→ **DOCUMENT**:
====
On 25 February 2015 at 02:35, Robert Collins <robe...@robertcollins.net>
wrote:

> On 24 February 2015 at 01:07, Salvatore Orlando <sorla...@nicira.com>
> wrote:
> > Lazy-Stacker summary:
> ...
> > In the medium term, there are a few things we might consider for
> Neutron's
> > "built-in IPAM".
> > 1) Move the allocation logic out of the driver, thus making IPAM an
> > independent service. The API workers will then communicate with the IPAM
> > service through a message bus, where IP allocation requests will be
> > "naturally serialized"
> > 2) Use 3-party software as dogpile, zookeeper but even memcached to
> > implement distributed coordination. I have nothing against it, and I
> reckon
> > Neutron can only benefit for it (in case you're considering of arguing
> that
> > "it does not scale", please also provide solid arguments to support your
> > claim!). Nevertheless, I do believe API request processing should proceed
> > undisturbed as much as possible. If processing an API requests requires
> > distributed coordination among several components then it probably means
> > that an asynchronous paradigm is more suitable for that API request.
>
> So data is great. It sounds like as long as we have an appropriate
> retry decorator in place, that write locks are better here, at least
> for up to 30 threads. But can we trust the data?
====
→ **WHAT THE TASK ASKS**: Extend the document, starting right after its last sentence.

→ **INFORMATION SHOWN**:
====
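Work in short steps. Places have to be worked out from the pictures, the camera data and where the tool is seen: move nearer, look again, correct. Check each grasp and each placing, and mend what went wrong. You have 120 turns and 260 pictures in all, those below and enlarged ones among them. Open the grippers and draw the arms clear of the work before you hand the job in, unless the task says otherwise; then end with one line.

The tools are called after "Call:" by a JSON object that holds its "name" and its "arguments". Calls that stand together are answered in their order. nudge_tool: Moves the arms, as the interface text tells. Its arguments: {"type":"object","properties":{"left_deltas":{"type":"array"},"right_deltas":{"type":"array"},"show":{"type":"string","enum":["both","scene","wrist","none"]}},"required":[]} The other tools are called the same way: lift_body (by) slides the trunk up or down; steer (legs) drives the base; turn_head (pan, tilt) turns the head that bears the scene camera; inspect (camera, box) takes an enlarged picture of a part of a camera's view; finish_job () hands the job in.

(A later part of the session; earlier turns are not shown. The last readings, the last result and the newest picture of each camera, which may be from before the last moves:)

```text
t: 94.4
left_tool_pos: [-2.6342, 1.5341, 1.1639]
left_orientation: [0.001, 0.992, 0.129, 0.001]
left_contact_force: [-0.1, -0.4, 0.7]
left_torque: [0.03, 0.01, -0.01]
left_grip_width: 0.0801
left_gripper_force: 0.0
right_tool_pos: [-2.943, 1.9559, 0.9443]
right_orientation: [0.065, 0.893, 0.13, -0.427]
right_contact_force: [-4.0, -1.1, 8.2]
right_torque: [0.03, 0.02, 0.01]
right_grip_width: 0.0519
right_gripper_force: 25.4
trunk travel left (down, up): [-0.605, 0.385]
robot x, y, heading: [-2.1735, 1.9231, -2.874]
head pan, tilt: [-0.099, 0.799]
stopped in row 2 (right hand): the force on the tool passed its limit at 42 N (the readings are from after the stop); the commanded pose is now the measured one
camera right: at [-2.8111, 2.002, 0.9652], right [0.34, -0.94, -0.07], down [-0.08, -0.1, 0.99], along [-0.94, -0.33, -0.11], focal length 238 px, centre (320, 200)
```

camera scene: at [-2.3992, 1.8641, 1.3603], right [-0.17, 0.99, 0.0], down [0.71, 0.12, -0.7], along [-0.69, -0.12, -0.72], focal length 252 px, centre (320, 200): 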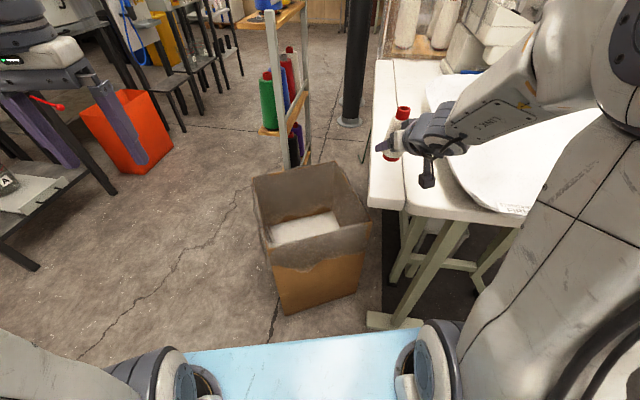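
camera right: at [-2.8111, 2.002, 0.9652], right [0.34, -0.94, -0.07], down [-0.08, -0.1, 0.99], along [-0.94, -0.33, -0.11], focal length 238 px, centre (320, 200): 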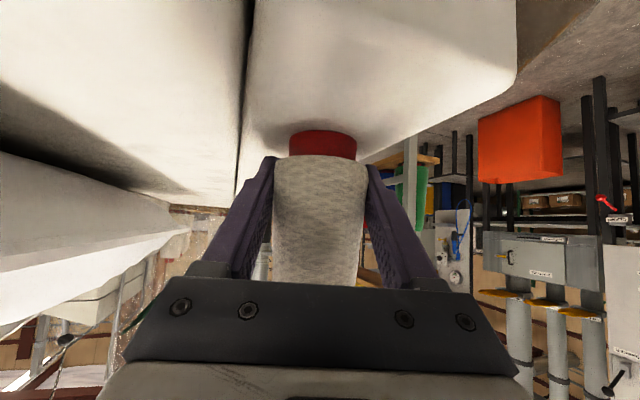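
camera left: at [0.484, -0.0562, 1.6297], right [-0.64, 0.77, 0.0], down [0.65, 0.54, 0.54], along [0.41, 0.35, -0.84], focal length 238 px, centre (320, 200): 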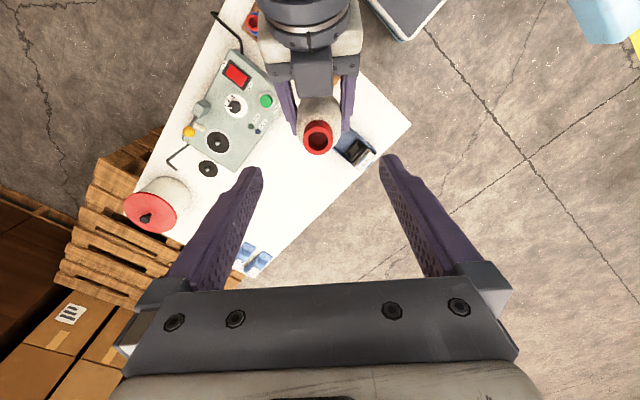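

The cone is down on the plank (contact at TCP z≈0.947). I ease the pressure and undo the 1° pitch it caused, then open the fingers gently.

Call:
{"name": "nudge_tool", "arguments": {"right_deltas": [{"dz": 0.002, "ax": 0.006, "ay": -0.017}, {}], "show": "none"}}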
====
→ **TASK RESULT**:
>

Not unless you can prove the process to obtain them is correct.
Otherwise we'd still think the sun rotates around the earth.


>
> One thing I'm not clear on is the SQL statement count.  You say 100
> queries for A-1 with a time on Galera of 0.06*1.2=0.072 seconds per
> allocation ? So is that 2 queries over 50 allocations over 20 threads?
>

So the query number reported in the thread is for a single node test. The
numbers for the galera tests are on github, and if you have a galera
environment you can try and run the experiment there too.
The algorithm indeed should perform a single select query for each IP
allocation and the number appears to be really too high. It is coming from
sqlalchemy hooks, so I guess it's reliable. It's worth noting that I put
the count for all queries, including those for setting up the environment,
and verifying the algorithm successful completion, so those should be
removed. I can easily enable debug logging and provide a detailed breakdown
of db operations for every algorithm.


> I'm not clear on what the request parameter in the test json files
> does, and AFAICT your threads each do one request each. As such I
> suspect that you may be seeing less concurrency - and thus contention
> - than real-world setups where APIs are deployed to run worker
> processes in separate processes and requests are coming in
> willy-nilly. The size of each algorithms workload is so small that its
> feasible to imagine the thread completing before the GIL bytecount
> code trigger (see
> https://docs.python.org/2/library/sys.html#sys.setcheckinterval) and
> the GIL's lack of fairness would exacerbate that.
>

I have a retry counter which testifies that contention is actually
occurring.
Indeed algorithms which do sequential allocation see a lot of contention,
so I do not think that I'm just fooling myself and the tests are actually
running serially!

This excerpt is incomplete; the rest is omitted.